В то время как на горизонте у Отца Эдипа все еще маячили идеалы цивилизации, современный отец при всеобщем скепсисе наблюдает закат этих идеалов, его горизонт опустошен. Именно этот слом, мастерски сгущая краски, описывает Маккарти. Ничего не осталось от прежнего мира. Функция Идеала уже не в состоянии защитить людей от воздействия грандиозной Вещи наслаждения. Что же тогда отцовского сохранилось при крушении Эдиповых идеалов, что осталось от Отца? Не только формальная отсылка к идеальному Закону с его традиционным кодексом ценностей, ко всеобщему Закону бытия, а некое указание на то, что все еще способно к сопротивлению, что не поддается эгоистичному желанию, что даже в условиях краха и потери всех человеческих ценностей настаивает на передаче огня как на передаче жизни. Остаются заповеди – не убивай, не насилуй, не пожирай ближнего своего. То, что остается от отца, – это умение нести огонь через кромешную тьму безбожного мира.

Прощание

Сцена прощания бесконечно трогательна и трагична. Теперь уже сын присматривает за отцом, раненным в столкновении с агрессором. Именно мальчик следит за костром, отдает отцу свою порцию еды. И умоляет не уходить, остаться с ним. Как делал много раз отец, глядя на истощенного ребенка. Роли поменялись. Сын пытается вытащить отца из объятий смерти. «Ты говорил, что никогда меня не покинешь», – обращается он к отцу. «Знаю, говорил, – отвечает отец. – Прости меня. Тебе принадлежит мое сердце. Принадлежало и принадлежит… Ну и что, что меня нет рядом? Ты все равно можешь со мной говорить. Ты всегда будешь говорить со мной, а я с тобой. Увидишь» (К. М., с. 218).

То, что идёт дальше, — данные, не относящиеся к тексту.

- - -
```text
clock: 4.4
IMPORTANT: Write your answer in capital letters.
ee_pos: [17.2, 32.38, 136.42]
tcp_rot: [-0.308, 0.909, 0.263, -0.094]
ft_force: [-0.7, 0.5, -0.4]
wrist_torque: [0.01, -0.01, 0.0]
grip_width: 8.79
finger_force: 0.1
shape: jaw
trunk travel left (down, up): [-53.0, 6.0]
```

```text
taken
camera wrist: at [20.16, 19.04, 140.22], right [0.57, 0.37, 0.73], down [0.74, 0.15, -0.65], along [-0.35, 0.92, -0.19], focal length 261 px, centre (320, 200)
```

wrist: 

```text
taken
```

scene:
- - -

Сын оставляет отца, чтобы продолжить путь в одиночку. Дорога приводит его к «хорошим» людям, у которых тоже есть дети. Женщина, взявшая на себя заботу о мальчике, рассказывает ему о Боге, учит разговаривать с Ним. Но у мальчика лучше получается говорить не с Богом, а с отцом, как тот и завещал. «И он говорил, часто, и не забывал его. Женщина сказала, что это правильно, что его устами говорит Бог и что так из поколения в поколение передается истина» (К. М., с. 223).